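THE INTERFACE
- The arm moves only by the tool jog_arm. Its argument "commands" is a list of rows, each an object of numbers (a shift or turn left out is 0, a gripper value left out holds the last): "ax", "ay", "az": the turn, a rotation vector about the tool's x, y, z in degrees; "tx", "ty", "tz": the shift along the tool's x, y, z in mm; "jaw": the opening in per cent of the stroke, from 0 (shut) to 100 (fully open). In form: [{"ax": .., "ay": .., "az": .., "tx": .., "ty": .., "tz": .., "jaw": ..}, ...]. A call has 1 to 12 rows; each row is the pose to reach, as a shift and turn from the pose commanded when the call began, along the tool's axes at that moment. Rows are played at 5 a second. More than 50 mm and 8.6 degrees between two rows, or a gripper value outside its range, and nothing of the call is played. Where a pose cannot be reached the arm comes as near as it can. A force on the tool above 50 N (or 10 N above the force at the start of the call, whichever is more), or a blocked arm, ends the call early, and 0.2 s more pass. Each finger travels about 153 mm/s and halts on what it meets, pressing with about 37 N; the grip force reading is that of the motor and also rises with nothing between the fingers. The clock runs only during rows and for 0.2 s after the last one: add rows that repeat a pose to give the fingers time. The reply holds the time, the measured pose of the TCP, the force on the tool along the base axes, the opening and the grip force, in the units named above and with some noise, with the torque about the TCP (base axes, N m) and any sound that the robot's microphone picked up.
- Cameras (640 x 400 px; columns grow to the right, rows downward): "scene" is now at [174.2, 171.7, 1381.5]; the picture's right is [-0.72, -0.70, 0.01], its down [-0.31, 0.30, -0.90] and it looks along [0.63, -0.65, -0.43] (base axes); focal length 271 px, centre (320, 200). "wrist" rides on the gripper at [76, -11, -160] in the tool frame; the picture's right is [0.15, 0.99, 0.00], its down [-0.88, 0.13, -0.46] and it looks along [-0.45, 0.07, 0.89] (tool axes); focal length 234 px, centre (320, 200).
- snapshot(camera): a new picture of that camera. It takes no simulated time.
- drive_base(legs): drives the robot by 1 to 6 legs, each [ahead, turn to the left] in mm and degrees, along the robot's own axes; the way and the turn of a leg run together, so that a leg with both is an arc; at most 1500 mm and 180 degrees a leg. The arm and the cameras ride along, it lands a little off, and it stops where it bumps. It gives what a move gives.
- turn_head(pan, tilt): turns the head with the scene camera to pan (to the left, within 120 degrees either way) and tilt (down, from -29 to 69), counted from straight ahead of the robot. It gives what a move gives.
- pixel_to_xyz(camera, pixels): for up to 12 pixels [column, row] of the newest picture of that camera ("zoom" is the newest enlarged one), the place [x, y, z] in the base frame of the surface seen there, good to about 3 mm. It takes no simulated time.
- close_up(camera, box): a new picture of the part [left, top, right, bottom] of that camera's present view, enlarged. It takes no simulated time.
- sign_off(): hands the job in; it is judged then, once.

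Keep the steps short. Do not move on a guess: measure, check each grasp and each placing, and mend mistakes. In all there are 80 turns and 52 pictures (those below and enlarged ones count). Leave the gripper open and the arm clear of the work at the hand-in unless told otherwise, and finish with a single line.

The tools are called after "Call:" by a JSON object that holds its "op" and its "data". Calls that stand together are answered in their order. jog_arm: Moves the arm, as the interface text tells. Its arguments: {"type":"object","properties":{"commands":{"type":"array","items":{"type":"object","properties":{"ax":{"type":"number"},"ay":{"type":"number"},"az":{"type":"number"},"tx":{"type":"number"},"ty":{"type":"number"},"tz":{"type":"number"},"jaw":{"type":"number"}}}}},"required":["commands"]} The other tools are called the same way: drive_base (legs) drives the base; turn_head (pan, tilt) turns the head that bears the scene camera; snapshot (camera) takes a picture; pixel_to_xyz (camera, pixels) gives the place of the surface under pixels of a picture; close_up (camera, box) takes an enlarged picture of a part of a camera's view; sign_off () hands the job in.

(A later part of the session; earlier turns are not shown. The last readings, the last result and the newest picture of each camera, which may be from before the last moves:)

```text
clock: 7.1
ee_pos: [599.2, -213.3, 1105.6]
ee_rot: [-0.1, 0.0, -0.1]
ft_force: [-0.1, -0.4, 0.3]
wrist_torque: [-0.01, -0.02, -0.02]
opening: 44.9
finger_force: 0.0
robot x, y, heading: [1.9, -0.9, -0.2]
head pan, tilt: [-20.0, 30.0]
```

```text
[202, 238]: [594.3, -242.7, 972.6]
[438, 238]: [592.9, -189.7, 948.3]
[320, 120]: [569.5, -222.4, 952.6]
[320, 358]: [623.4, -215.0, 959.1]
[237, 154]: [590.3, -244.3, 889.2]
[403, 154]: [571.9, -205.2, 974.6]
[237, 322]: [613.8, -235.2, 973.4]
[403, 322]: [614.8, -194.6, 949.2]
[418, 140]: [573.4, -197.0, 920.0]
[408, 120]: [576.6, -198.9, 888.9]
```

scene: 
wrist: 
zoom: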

○ ○ ○ ○

### Task objective
Emit the full listing verbatim.

### Full response
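THE INTERFACE
- The arm moves only by the tool jog_arm. Its argument "commands" is a list of rows, each an object of numbers (a shift or turn left out is 0, a gripper value left out holds the last): "ax", "ay", "az": the turn, a rotation vector about the tool's x, y, z in degrees; "tx", "ty", "tz": the shift along the tool's x, y, z in mm; "jaw": the opening in per cent of the stroke, from 0 (shut) to 100 (fully open). In form: [{"ax": .., "ay": .., "az": .., "tx": .., "ty": .., "tz": .., "jaw": ..}, ...]. A call has 1 to 12 rows; each row is the pose to reach, as a shift and turn from the pose commanded when the call began, along the tool's axes at that moment. Rows are played at 5 a second. More than 50 mm and 8.6 degrees between two rows, or a gripper value outside its range, and nothing of the call is played. Where a pose cannot be reached the arm comes as near as it can. A force on the tool above 50 N (or 10 N above the force at the start of the call, whichever is more), or a blocked arm, ends the call early, and 0.2 s more pass. Each finger travels about 153 mm/s and halts on what it meets, pressing with about 37 N; the grip force reading is that of the motor and also rises with nothing between the fingers. The clock runs only during rows and for 0.2 s after the last one: add rows that repeat a pose to give the fingers time. The reply holds the time, the measured pose of the TCP, the force on the tool along the base axes, the opening and the grip force, in the units named above and with some noise, with the torque about the TCP (base axes, N m) and any sound that the robot's microphone picked up.
- Cameras (640 x 400 px; columns grow to the right, rows downward): "scene" is now at [174.2, 171.7, 1381.5]; the picture's right is [-0.72, -0.70, 0.01], its down [-0.31, 0.30, -0.90] and it looks along [0.63, -0.65, -0.43] (base axes); focal length 271 px, centre (320, 200). "wrist" rides on the gripper at [76, -11, -160] in the tool frame; the picture's right is [0.15, 0.99, 0.00], its down [-0.88, 0.13, -0.46] and it looks along [-0.45, 0.07, 0.89] (tool axes); focal length 234 px, centre (320, 200).
- snapshot(camera): a new picture of that camera. It takes no simulated time.
- drive_base(legs): drives the robot by 1 to 6 legs, each [ahead, turn to the left] in mm and degrees, along the robot's own axes; the way and the turn of a leg run together, so that a leg with both is an arc; at most 1500 mm and 180 degrees a leg. The arm and the cameras ride along, it lands a little off, and it stops where it bumps. It gives what a move gives.
- turn_head(pan, tilt): turns the head with the scene camera to pan (to the left, within 120 degrees either way) and tilt (down, from -29 to 69), counted from straight ahead of the robot. It gives what a move gives.
- pixel_to_xyz(camera, pixels): for up to 12 pixels [column, row] of the newest picture of that camera ("zoom" is the newest enlarged one), the place [x, y, z] in the base frame of the surface seen there, good to about 3 mm. It takes no simulated time.
- close_up(camera, box): a new picture of the part [left, top, right, bottom] of that camera's present view, enlarged. It takes no simulated time.
- sign_off(): hands the job in; it is judged then, once.

Keep the steps short. Do not move on a guess: measure, check each grasp and each placing, and mend mistakes. In all there are 80 turns and 52 pictures (those below and enlarged ones count). Leave the gripper open and the arm clear of the work at the hand-in unless told otherwise, and finish with a single line.

The tools are called after "Call:" by a JSON object that holds its "op" and its "data". Calls that stand together are answered in their order. jog_arm: Moves the arm, as the interface text tells. Its arguments: {"type":"object","properties":{"commands":{"type":"array","items":{"type":"object","properties":{"ax":{"type":"number"},"ay":{"type":"number"},"az":{"type":"number"},"tx":{"type":"number"},"ty":{"type":"number"},"tz":{"type":"number"},"jaw":{"type":"number"}}}}},"required":["commands"]} The other tools are called the same way: drive_base (legs) drives the base; turn_head (pan, tilt) turns the head that bears the scene camera; snapshot (camera) takes a picture; pixel_to_xyz (camera, pixels) gives the place of the surface under pixels of a picture; close_up (camera, box) takes an enlarged picture of a part of a camera's view; sign_off () hands the job in.

(A later part of the session; earlier turns are not shown. The last readings, the last result and the newest picture of each camera, which may be from before the last moves:)

```text
clock: 7.1
ee_pos: [599.2, -213.3, 1105.6]
ee_rot: [-0.1, 0.0, -0.1]
ft_force: [-0.1, -0.4, 0.3]
wrist_torque: [-0.01, -0.02, -0.02]
opening: 44.9
finger_force: 0.0
robot x, y, heading: [1.9, -0.9, -0.2]
head pan, tilt: [-20.0, 30.0]
```

```text
[202, 238]: [594.3, -242.7, 972.6]
[438, 238]: [592.9, -189.7, 948.3]
[320, 120]: [569.5, -222.4, 952.6]
[320, 358]: [623.4, -215.0, 959.1]
[237, 154]: [590.3, -244.3, 889.2]
[403, 154]: [571.9, -205.2, 974.6]
[237, 322]: [613.8, -235.2, 973.4]
[403, 322]: [614.8, -194.6, 949.2]
[418, 140]: [573.4, -197.0, 920.0]
[408, 120]: [576.6, -198.9, 888.9]
```

scene: 
wrist: 
zoom: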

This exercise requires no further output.